| Prompt |
Retype everything in the listing, leaving each line exactly as it is.

| Given data |
— begin —
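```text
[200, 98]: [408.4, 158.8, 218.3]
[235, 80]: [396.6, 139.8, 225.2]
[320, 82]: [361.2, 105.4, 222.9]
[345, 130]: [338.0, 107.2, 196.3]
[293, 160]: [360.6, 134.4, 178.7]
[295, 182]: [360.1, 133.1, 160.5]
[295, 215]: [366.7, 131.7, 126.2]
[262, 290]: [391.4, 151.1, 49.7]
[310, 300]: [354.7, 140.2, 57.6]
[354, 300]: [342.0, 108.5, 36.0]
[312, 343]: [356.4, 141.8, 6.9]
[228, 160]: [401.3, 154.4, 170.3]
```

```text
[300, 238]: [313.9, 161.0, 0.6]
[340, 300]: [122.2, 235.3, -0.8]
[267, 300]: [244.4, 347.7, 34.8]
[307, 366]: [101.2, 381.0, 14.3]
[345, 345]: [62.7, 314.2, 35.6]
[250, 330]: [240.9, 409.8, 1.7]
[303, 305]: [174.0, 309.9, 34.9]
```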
— end —
| Final result |
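```text
[200, 98]: [408.4, 158.8, 218.3]
[235, 80]: [396.6, 139.8, 225.2]
[320, 82]: [361.2, 105.4, 222.9]
[345, 130]: [338.0, 107.2, 196.3]
[293, 160]: [360.6, 134.4, 178.7]
[295, 182]: [360.1, 133.1, 160.5]
[295, 215]: [366.7, 131.7, 126.2]
[262, 290]: [391.4, 151.1, 49.7]
[310, 300]: [354.7, 140.2, 57.6]
[354, 300]: [342.0, 108.5, 36.0]
[312, 343]: [356.4, 141.8, 6.9]
[228, 160]: [401.3, 154.4, 170.3]
```

```text
[300, 238]: [313.9, 161.0, 0.6]
[340, 300]: [122.2, 235.3, -0.8]
[267, 300]: [244.4, 347.7, 34.8]
[307, 366]: [101.2, 381.0, 14.3]
[345, 345]: [62.7, 314.2, 35.6]
[250, 330]: [240.9, 409.8, 1.7]
[303, 305]: [174.0, 309.9, 34.9]
```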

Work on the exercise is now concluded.